Document segment ::
>>>>>
In this analysis of the Corporate Enterprise Architecture Service a number of themes came through focusing on three major areas:
Cost control of the Corporate Enterprise Architecture Service
Alignment of Corporate Enterprise Architecture Service towards Service Strategic goals
Innovation and evergreen service effectiveness in Corporate Enterprise Architecture Service
Factors for Cost control of Corporate Enterprise Architecture Service
Cost control of the Corporate Enterprise Architecture Service has a number of factors notably around data accurate and timeliness affective behaviours and remediation activities.
End of Life Management Control of assets
Reporting of Service Accuracy efficiency and Visibility
Current service monitoring tools and scope (degree of integration across QoS lifecycle)
Data Collection accuracy and Visibility
Factors for Alignment of Corporate Enterprise Architecture Service strategic goals
Factors affecting the alignment of Corporate Enterprise Architecture Servicestrategy goals include :
Effectiveness or gaps in feedback and corrective action processes in the business and IT operations
Reporting accuracy on actual service activity
Contractual Incentives for staff and vendor suppliers
Strategic Planning effectiveness (including vendor supplier strategic planning and their alignment)
Coordination and consistency of resources, staff and activities
Technical standards and policy enforcement point management
Factors affecting Innovation & Evergreen Adoption rates in Corporate Enterprise Architecture Service
Innovation effectiveness included internal and external sources of innovation and ability to leverage these
Supplier Revenue versus Profit Incentives and Structures
Effective collaboration frameworks and tools
Marketplace dynamics & alternative sourcing options
Rate of change in business marketplace and channel products & services
Effective Pipeline & trial incubator strategies
Innovation Ideation effectives
Product & service catalogue change management effectiveness
Organizational culture and sensitivity to innovation leveraging & % investment ROI allocation to new Solutions
Roles & Responsibility correctly identified for Technical & Commercial Innovation Leadership
C Level Sponsorship effectiveness
Best Practices in EA and Operating Models for IT Services
Diageo as part of its strategy is examining ways of partitioning the service management lifecycle and provisioning lifecycle. Most notably in the separation and use of multi-sourcing across specific services and IT assets but also within the service delivery separating the service provider from the Service monitoring and management.

This will affect the type of relationship provided in the service arrangement and impact the type and use of interfaces between each participant.
Supplier versus Partner relationship
Governance and interface rules and standards
The development of the Corporate Enterprise Architecture Service Operating Model in the light of these general themes affects how the best practices need to be developed to support a multi-sourcing operating model for Corporate Enterprise Architecture Service.
<<<<<
Data shown ::
>>>>>
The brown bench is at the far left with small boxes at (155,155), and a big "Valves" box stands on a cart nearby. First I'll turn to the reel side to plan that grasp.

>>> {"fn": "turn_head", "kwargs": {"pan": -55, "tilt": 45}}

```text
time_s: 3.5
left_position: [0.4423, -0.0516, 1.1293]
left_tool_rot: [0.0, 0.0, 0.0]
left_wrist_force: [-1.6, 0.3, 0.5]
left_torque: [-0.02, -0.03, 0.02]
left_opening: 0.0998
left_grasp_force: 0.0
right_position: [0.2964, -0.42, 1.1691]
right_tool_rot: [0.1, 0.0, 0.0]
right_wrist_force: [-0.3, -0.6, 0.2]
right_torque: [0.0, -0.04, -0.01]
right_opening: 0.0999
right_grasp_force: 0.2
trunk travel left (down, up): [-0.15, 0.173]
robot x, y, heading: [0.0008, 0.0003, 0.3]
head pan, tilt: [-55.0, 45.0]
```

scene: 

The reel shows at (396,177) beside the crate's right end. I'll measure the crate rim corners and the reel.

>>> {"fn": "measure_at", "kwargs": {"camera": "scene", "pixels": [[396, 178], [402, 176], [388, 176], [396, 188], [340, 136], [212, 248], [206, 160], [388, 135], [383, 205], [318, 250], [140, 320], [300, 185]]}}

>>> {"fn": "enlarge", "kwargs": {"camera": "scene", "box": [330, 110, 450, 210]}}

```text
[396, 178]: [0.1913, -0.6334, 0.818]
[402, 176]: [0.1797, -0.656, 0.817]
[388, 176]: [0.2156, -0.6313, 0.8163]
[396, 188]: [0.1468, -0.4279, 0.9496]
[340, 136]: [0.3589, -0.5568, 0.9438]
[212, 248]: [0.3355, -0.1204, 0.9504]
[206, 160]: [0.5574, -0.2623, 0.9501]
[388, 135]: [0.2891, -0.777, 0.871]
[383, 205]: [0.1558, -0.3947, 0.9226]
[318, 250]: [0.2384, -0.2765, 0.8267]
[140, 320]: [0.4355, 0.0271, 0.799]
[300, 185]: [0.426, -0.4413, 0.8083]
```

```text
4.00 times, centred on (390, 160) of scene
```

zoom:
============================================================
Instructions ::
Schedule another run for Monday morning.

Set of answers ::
<<<<<
Instructions ::
1. Locate "In this analysis" and "and remediation activities." in the document segment, and write out these words with everything between them.
2. Go on with the document segment that begins "In this analysis" from its last line.

Set of answers ::
1.
In this analysis of the Corporate Enterprise Architecture Service a number of themes came through focusing on three major areas:
Cost control of the Corporate Enterprise Architecture Service
Alignment of Corporate Enterprise Architecture Service towards Service Strategic goals
Innovation and evergreen service effectiveness in Corporate Enterprise Architecture Service
Factors for Cost control of Corporate Enterprise Architecture Service
Cost control of the Corporate Enterprise Architecture Service has a number of factors notably around data accurate and timeliness affective behaviours and remediation activities.

2.
I describe the flexible characteristics of this type of operating model goal as dynamic sourcing, where by the products and services are focused on specific and flexible arrangements between three key life cycles of services:
Service Portfolio strategy planning
Service design, build and deployment
Service delivery and optimization
The following section explores the types of best practices currently seen in the area of IT infrastructure, legacy modernization and service management pertaining to the scope of the Corporate Enterprise Architecture Service operating model. These have been used in taking account of the components required in the road map design for the new operating model for Corporate Enterprise Architecture Service
The best practice topics include:
TOGAF 8
ITIL version 3
SOA
Virtualization Management
Open Source Computing
Cloud Computing
Industry EA Standards Ontology’s
TOGAF 8
TOGAF is the Ope Group Architecture Framework for Enterprise Architecture EA providing a holistic approach to the EA lifecycle from preliminary discovery to design, planning, implementation and governance of an enterprise information architecture. Its current form is often described as TOGAF 9 although the accreditation is for the TOGAF 8 standard but representing the 9 domains or processes of the TOGAF current framework.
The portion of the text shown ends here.